- TEXT EXTRACT
'Science as the Enemy': The Traveling Salesmen of Climate Skepticism
Part 2: Experience Gained Defending Big Tobacco
Many scientists do not sufficiently explain the results of their research. Some climatologists have also been arrogant or have refused to turn over their data to critics. Some overlook inconsistencies or conjure up exaggerated horror scenarios that are not always backed by science. For example, sloppy work was responsible for a prediction in an Intergovernmental Panel on Climate Change (IPCC) report that all Himalayan glaciers would have melted by 2035. It was a grotesque mistake that plunged the IPCC into a credibility crisis.
Singer and his fellow combatants take advantage of such mistakes and utilize their experiences defending the tobacco industry. For decades, Big Tobacco managed to cast doubt on the idea that smoking kills. An internal document produced by tobacco maker Brown & Williamson states: "Doubt is our product since it is the best means of competing with the 'body of fact' that exists in the minds of the general public."
In 1993, tobacco executives handed around a document titled "Bad Science -- A Resource Book." In the manual, PR professionals explain how to discredit inconvenient scientific results by labeling them "junk." For example, the manual suggested pointing out that "too often science is manipulated to fulfill a political agenda." According to the document: "Proposals that seek to improve indoor air quality by singling out tobacco smoke only enable bad science to become a poor excuse for enacting new laws and jeopardizing individual liberties."
In 1993, the US Environmental Protection Agency (EPA) published what was then the most comprehensive study on the effects of tobacco smoke on health, which stated that exposure to secondhand smoke was responsible for about 3,000 deaths a year in the United States. Singer promptly called it "junk science." He warned that the EPA scientists were secretly pursuing a communist agenda. "If we do not carefully delineate the government's role in regulating ... dangers, there is essentially no limit to how much government can ultimately control our lives," Singer wrote.

- STORED DATA
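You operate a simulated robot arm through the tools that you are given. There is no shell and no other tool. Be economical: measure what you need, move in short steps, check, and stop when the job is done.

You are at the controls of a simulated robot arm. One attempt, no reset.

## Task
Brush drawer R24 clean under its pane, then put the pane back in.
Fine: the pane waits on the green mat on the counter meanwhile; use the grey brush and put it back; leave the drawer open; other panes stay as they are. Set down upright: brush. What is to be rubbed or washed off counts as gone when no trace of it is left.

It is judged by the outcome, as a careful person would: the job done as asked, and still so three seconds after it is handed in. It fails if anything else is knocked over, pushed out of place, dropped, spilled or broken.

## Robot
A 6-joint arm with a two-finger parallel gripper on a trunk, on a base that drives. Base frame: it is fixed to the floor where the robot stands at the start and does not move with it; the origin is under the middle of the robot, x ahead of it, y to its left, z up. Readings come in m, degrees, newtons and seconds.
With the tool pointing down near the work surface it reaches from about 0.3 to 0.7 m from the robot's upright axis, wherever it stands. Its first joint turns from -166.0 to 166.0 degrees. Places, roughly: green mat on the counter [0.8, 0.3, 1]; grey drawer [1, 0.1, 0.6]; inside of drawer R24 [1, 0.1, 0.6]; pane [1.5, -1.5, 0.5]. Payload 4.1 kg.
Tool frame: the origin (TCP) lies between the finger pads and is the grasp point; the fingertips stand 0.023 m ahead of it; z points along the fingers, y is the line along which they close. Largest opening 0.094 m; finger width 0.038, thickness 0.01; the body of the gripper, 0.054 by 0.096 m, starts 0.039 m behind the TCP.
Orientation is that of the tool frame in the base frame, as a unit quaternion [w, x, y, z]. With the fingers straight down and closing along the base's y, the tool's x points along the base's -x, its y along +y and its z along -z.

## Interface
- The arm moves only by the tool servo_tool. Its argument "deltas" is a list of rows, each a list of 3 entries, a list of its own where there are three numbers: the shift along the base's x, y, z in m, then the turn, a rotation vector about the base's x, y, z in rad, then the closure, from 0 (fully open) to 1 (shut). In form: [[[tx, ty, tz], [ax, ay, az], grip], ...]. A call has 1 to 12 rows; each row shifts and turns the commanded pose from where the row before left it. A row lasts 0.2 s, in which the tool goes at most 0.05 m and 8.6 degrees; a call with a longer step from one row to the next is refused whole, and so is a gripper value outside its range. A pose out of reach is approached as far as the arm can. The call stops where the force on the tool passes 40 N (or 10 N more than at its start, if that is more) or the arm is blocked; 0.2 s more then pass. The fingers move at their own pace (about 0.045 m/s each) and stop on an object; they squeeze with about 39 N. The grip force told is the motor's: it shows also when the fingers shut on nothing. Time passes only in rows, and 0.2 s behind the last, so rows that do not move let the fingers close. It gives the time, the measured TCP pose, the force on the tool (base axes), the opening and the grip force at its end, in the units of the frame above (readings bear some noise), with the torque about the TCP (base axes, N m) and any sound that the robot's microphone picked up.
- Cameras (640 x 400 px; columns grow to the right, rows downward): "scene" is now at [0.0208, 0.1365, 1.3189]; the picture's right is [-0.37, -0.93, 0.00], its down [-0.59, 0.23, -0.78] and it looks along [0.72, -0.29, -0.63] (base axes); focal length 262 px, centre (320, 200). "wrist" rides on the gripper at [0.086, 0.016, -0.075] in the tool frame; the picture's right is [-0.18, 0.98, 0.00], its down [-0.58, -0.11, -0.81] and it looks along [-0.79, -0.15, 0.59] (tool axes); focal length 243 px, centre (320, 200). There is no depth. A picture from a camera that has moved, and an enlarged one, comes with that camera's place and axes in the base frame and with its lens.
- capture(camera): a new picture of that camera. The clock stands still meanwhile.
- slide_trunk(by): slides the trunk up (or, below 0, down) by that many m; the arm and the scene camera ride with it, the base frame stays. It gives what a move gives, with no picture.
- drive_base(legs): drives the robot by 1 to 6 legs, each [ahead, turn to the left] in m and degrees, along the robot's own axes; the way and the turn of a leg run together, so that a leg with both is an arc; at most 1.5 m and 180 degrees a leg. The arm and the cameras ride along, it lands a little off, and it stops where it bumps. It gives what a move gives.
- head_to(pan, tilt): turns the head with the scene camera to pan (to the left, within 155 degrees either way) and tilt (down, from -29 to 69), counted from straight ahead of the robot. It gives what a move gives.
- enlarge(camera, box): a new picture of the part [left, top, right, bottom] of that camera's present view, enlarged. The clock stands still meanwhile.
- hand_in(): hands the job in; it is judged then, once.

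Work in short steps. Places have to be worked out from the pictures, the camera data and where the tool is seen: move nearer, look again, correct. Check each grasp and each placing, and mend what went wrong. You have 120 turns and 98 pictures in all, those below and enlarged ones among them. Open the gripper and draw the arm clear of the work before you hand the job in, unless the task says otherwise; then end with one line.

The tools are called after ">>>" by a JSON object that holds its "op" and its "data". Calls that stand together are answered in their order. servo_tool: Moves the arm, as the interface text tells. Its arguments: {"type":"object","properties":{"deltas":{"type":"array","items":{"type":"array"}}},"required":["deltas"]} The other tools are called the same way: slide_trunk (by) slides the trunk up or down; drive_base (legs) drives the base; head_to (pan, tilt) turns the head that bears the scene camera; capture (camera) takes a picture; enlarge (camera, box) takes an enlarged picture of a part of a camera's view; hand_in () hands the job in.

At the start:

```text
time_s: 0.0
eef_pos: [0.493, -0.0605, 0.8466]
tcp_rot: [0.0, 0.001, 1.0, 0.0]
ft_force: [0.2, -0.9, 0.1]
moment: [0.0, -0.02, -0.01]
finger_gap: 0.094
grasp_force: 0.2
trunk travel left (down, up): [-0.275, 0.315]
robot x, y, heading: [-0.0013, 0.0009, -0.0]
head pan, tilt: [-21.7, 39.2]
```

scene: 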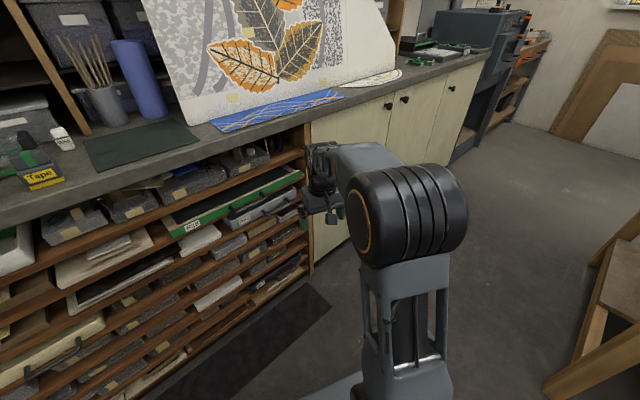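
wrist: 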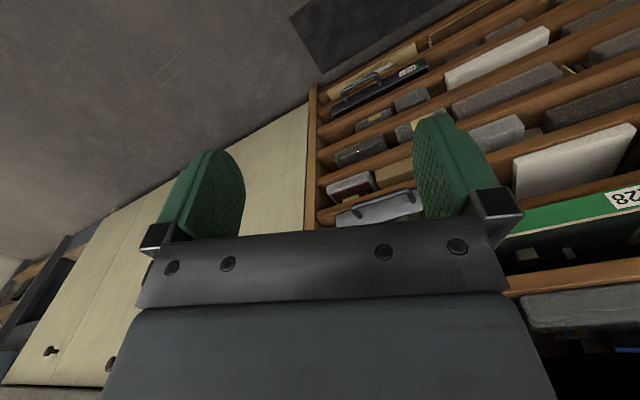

- PROBLEM
Add the next paragraphs of the text extract.

- RIGHT ANSWER
Reacting to the EPA study, the Philip Morris tobacco company spearheaded the establishment of "The Advancement of Sound Science Coalition" (TASSC). Its goal was to raise doubts about the risks of passive smoking and climate change, and its message was to be targeted at journalists -- but only those with regional newspapers. Its express goal was "to avoid cynical reporters from major media."
Singer, Marshall Institute founder Fred Seitz and Patrick Michaels, who is now one of the best known climate change skeptics, were all advisers to TASSC.
The Reagan administration also appointed Singer to a task force on acid rain. In that group, Singer insisted that it was too early to take action and that it hadn't even been proven yet that sulfur emissions were in fact the cause. He also said that some plants even benefited from acid rain.
After acid rain, Singer turned his attention to a new topic: the "ozone scare." Once again, he applied the same argumentative pattern, noting that although it was correct that the ozone concentration in the stratosphere was declining, the effect was only local. Besides, he added, it wasn't clear yet whether chlorofluorocarbons (CFCs) from aerosol cans were even responsible for ozone depletion.
As recently as 1994, Singer claimed that evidence "suggested that stratospheric chlorine comes mostly from natural sources." Testifying before the US Congress in 1996, he said there was "no scientific consensus on ozone depletion or its consequences" -- even though in 1995 the Nobel Prize had been awarded to three chemists who had demonstrated the influence of CFCs on the ozone layer.
The Usual Suspects
Multinational oil companies also soon adopted the tried-and-true strategies of disinformation. Once again, lobbying groups were formed that were designed to look as scientific as possible. First there was the Global Climate Coalition, and then ExxonMobil established the Global Climate Science Team. One of its members was lobbyist Myron Ebell. Another one was a veteran of the TASCC tobacco lobby who already knew the ropes. According to a 1998 Global Climate Science Team memo: "Victory will be achieved when average citizens 'understand' (recognize) uncertainties in climate science."
It soon looked as though there were a broad coalition opposing the science of climate change, supported by organizations like the National Center for Policy Analysis, the Heartland Institute and the Center for Science and Public Policy. In reality, these names were often little more than a front for the same handful of questionable scientists -- and Exxon funded the whole illusion to the tune of millions of dollars.
It was an excellent investment.
In 2001, the administration of then-President George W. Bush reneged on previous climate commitments. After that, the head of the US delegation to the Kyoto negotiations met with the oil lobbyists from the Global Climate Coalition to thank them for their expertise, saying that President Bush had "rejected Kyoto in part based on input from you."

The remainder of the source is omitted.